Text block:

-- BEGIN --

入門講座(23) 貧しい人々と共に

《今日の福音》マタイ18:12-14
 イエス様は、100匹の羊のうち1匹でも迷い出る羊がいれば、99匹を安全な場所に残してその羊を探しに出かけられる方です。迷子の羊が反省して戻ってこなくても、自分から探しに出かけていくのです。
 自分は迷っていない羊だと思っている人は、この話を聞いて困ったことだ思うかもしれません。ですが、わたしたちはほとんどの場合探してもらう迷子の羊でしょう。神様は、自分の進むべき道も知らずにさまよっている私たちを、なんとか一人でも「神の国」へ導きたいと望んでおられます。群れから外れた人こそ、神様に救われる必要があるのです。

《貧しい人々と共に》
 現代のキリスト教は、世界の貧困に直面したとき「貧しい人たちを無視して、自分たちだけが救われるような宗教でいいのか」という深刻な問いを突き付けられました。貧しい国では、教会の前で人々が飢えや渇きに苦しんでいるのを知りながら、教会でミサを立てなければならないキリスト教徒たちもいます。そのような人たちにとって、この問いがどれほど深刻なものであったか想像に難くありません。この問いへの答えとして生まれたのが、今日ご紹介する「解放の神学」です。
 参考までに、世界食糧計画の最新の統計によれば、現在飢えや栄養不良で苦しんでいる人が地球上に8億5000万人おり、そのうち3億5000万人は子どもです。それが原因でいのちを落とす人が、1日に2万5000人おり、そのうち1万8000人は子どもです。6秒に1人の子どもが、餓えのために命を落としているということになります。

1.「解放の神学」とは何か
(1)定義
 貧しい人々の存在に直面し、彼らと共に生きながら彼らに福音を伝えることを選んだ神学者たちが、聖書を貧しい人々の視点から解釈して「解放の神学」を作り上げました。簡単に言えば、「解放の神学」とは、人間らしく生きることができないほどの貧しさに苦しめられている人たちを、イエスの福音によって解放することを目指す神学だと言えるでしょう。
(2)出発点と展開
 「解放の神学」にもさまざまな種類がありますが、それらすべての共通点は、貧しい人々との出会いから生まれたということです。貧しい人たちのために自分たちに何ができるのか、どうしたら彼らに福音を伝えられるのかということから「解放の神学」が始まったのです。
 南米の貧しい農民や労働者たちとの出会いから生まれたものが一番有名ですが、他にもアメリカにおける黒人解放のための神学、女性解放のための神学、アジア各地で貧しい人々との出会いから生まれてきた神学など、その内容は多岐にわたっています。今後もし、HIV陽性の人たちとの出会いやさまざまな障害を負った人たちとの出会いから神学が生まれてくるならば、それらも「解放の神学」と呼んでいいかもしれません。

-- END --

Data section:
-- BEGIN --

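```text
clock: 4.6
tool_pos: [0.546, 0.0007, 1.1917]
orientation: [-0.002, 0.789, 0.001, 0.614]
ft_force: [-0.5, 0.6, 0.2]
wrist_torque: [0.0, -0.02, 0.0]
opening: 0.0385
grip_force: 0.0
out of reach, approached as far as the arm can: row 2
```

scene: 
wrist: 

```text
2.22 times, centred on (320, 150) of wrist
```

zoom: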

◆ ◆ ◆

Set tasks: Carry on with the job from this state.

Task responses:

-- END --

Set tasks:
1. Write out the text block from "自分は迷っていない羊だと思っ" to "に救われる必要があるのです。", both included.
2. Pick up the text block at the point where it stops and go on.

Task responses:
1.
自分は迷っていない羊だと思っている人は、この話を聞いて困ったことだ思うかもしれません。ですが、わたしたちはほとんどの場合探してもらう迷子の羊でしょう。神様は、自分の進むべき道も知らずにさまよっている私たちを、なんとか一人でも「神の国」へ導きたいと望んでおられます。群れから外れた人こそ、神様に救われる必要があるのです。

2.
2.社会的存在としての人間
(1)伝統的な救済観
 伝統的な神学では、人間の救いはイエス受肉と十字架・復活によって始まり、終末において完成することが強調され、終末に至る途中の人間がどのようにして救われるのかということへの言及があまりありませんでした。また、伝統的な神学では、個人の魂がイエス・キリストとの出会いによって救われることが強調され、全人類が具体的にどのようにして救われるのかということへの言及もあまりありませんでした。
(2)「解放の神学」の救済観
 それに対して、「解放の神学」は終末に至るプロセスにある人間が、どのようにして救われていくのかということを具体的に考えようとします。また、「解放の神学」では、個人の魂が救われるためには、その個人が属している社会全体が救われる必要があると考えます。隣に苦しんでいる人たちがいるのに、その人たちを無視して自分たちだけが神によって完全に救われることはないと考えるのです。

3.貧しい人々の優先的選択
 「解放の神学」は、神が貧しい人々を優先して救うと主張します。神は、まず苦しんでいる人々の神だというのです。その聖書的な根拠は次の通りです。
(1)神の論理
 出エジプト記3章に次のような記述があります。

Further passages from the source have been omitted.